Разумеется, сам говорящий не должен полностью отдавать себе отчет о ходе этих процессов; он не думает о списке выражений, которые пробудились в виде резонансных отголосков в его сознании в связи с высказыванием, на создании или интерпретацией которого сейчас сосредоточена его мысль. Все что знает говорящий — это что он нечто «узнает», что для него что-то «проглядывает» в том смысловом ландшафте, который в ходе языкового действия развертывается в его языковом сознании.
Предлагаемая модель языка принимает в качестве исходного «словаря» не твердо заданные единицы, такие как слова и морфемы, но коммуникативные фрагменты, со всей рыхлостью их границ и неустойчивостью очертаний. «Морфология» такого рода единиц, в соответствии с их конститутивными свойствами, оперирует не твердо заданными наборами их вариантов, но открыто-неустойчивыми приемами их пластических изменений, приводящих к бесконечным, и в то же время органически непрерывным, модификациям их облика и свойств. Парадоксальным образом, такое понимание возвращает слову «морфология» его первоначальный смысл, который оно имело в романтической биологии, филологии и философии, в сочинениях Гёте, Ф. Шлегеля и Гумбольдта[112].
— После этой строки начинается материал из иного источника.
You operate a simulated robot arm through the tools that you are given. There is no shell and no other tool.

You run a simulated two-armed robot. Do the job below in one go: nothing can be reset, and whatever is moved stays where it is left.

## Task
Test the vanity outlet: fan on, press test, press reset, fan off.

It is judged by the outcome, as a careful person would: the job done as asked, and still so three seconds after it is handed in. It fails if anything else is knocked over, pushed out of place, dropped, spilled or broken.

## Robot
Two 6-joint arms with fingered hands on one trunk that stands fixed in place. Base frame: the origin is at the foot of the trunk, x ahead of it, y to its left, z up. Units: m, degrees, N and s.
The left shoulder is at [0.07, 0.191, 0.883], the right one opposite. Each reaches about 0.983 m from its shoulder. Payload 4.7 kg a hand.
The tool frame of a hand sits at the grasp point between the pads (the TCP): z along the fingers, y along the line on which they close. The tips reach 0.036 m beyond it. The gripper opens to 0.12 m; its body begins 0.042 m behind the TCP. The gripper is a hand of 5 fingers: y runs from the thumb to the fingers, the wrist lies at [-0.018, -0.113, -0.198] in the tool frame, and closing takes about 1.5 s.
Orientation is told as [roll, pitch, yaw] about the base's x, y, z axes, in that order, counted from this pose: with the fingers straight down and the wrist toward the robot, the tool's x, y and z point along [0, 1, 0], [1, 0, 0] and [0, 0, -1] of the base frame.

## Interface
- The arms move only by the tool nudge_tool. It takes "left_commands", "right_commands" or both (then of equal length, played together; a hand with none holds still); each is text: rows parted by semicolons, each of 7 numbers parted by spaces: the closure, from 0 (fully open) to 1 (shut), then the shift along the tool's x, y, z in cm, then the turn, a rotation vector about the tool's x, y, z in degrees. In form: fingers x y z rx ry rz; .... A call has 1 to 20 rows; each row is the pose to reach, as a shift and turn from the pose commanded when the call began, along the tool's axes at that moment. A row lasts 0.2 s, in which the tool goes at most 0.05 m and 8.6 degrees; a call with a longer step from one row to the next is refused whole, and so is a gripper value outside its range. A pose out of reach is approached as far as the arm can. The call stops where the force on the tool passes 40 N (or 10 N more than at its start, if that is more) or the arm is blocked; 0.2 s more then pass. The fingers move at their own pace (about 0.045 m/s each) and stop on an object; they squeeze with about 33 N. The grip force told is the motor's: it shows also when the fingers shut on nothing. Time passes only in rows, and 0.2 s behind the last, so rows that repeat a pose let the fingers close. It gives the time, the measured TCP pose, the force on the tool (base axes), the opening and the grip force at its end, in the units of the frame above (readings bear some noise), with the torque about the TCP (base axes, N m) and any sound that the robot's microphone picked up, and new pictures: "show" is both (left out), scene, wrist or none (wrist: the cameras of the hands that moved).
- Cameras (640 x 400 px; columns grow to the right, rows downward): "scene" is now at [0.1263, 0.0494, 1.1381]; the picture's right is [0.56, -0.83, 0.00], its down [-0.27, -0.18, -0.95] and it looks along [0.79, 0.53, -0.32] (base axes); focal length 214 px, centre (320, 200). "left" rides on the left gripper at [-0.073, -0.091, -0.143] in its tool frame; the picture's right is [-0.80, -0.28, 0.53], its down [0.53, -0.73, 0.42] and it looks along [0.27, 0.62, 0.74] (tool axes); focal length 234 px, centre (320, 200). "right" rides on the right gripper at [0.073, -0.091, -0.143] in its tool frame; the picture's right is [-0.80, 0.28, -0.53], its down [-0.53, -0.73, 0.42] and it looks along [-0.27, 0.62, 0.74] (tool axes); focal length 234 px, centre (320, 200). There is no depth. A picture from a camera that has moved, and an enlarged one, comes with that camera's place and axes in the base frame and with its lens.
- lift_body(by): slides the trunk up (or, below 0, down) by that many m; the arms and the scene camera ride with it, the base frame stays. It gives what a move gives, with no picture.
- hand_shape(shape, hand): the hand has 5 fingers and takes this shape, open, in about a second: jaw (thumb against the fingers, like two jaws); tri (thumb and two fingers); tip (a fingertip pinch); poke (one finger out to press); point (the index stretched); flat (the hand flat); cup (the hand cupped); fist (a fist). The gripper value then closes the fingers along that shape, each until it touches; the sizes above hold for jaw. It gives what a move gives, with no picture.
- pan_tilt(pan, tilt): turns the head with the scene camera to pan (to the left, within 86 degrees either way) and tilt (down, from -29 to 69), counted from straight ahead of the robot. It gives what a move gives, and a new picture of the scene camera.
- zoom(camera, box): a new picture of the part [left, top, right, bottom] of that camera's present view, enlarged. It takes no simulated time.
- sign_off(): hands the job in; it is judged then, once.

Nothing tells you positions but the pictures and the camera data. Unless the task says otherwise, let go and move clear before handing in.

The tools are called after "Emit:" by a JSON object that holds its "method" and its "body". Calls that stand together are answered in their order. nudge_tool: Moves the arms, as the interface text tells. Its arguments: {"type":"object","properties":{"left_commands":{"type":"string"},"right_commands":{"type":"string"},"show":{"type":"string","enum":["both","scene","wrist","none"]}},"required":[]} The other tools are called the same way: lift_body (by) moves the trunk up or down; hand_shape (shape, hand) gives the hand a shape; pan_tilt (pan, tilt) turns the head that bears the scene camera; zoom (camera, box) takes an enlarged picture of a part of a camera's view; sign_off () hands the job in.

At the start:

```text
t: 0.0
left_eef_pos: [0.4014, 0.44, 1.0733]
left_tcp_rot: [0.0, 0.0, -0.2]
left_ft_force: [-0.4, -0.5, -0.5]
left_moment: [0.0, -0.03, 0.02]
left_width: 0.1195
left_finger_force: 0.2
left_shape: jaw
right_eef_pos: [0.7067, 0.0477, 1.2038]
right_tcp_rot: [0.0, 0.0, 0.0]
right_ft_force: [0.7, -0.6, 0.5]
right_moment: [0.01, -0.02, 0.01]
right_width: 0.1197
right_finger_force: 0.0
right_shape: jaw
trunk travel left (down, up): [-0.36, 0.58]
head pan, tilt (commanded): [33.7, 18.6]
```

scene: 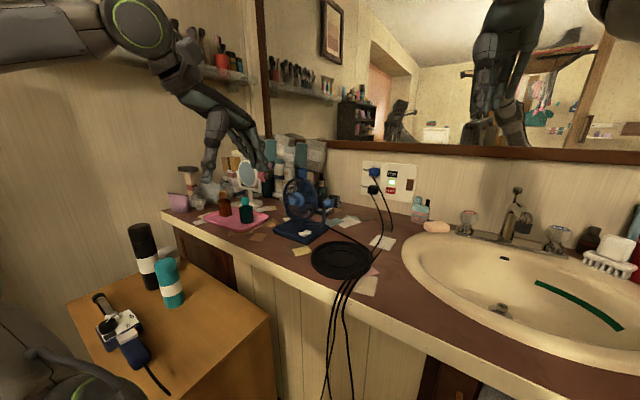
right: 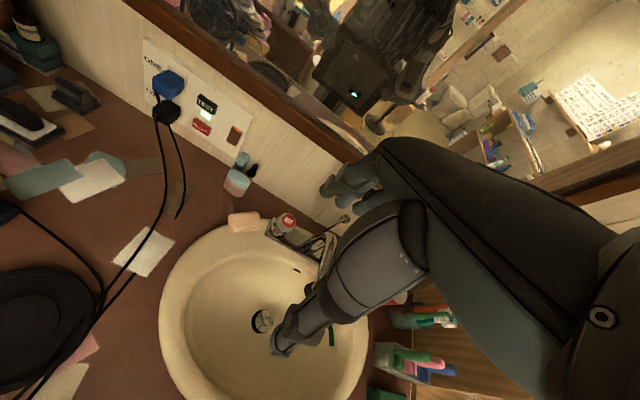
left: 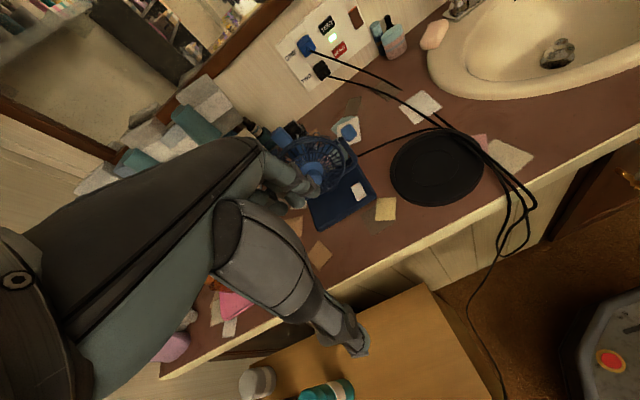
Принцип работы этой амальгамы в известном смысле можно считать диаметрально противоположным позитивистскому принципу «экономности» и «простоты» работающего устройства. С увеличением вовлеченного в процесс числа компонентов, их пестроты, разбросанности, неопределенности и непостоянства их свойств «эффективность» системы только возрастает; говорящим все легче оказывается находить бесконечно новые вариации и переплетения различных кусков языковой ткани, в их распоряжении в каждый момент оказывается все большее число различных возможностей — каждое из которых, в свою очередь, выступает в целом облаке дальнейших потенциальных развертывании, — позволяющее в большинстве случаев создать приемлемое для данной ситуации и данных целей языковое произведение. И напротив, при ограниченности такого исходного материала каждая известная единица располагается «далеко» от других, соединяющая их всех ассоциативная сетка оказывается слишком разреженной; в этом случае каждая новая коммуникативная задача способна поставить говорящего в тупик либо, как минимум, потребовать от него напряженной аналитической работы мысли.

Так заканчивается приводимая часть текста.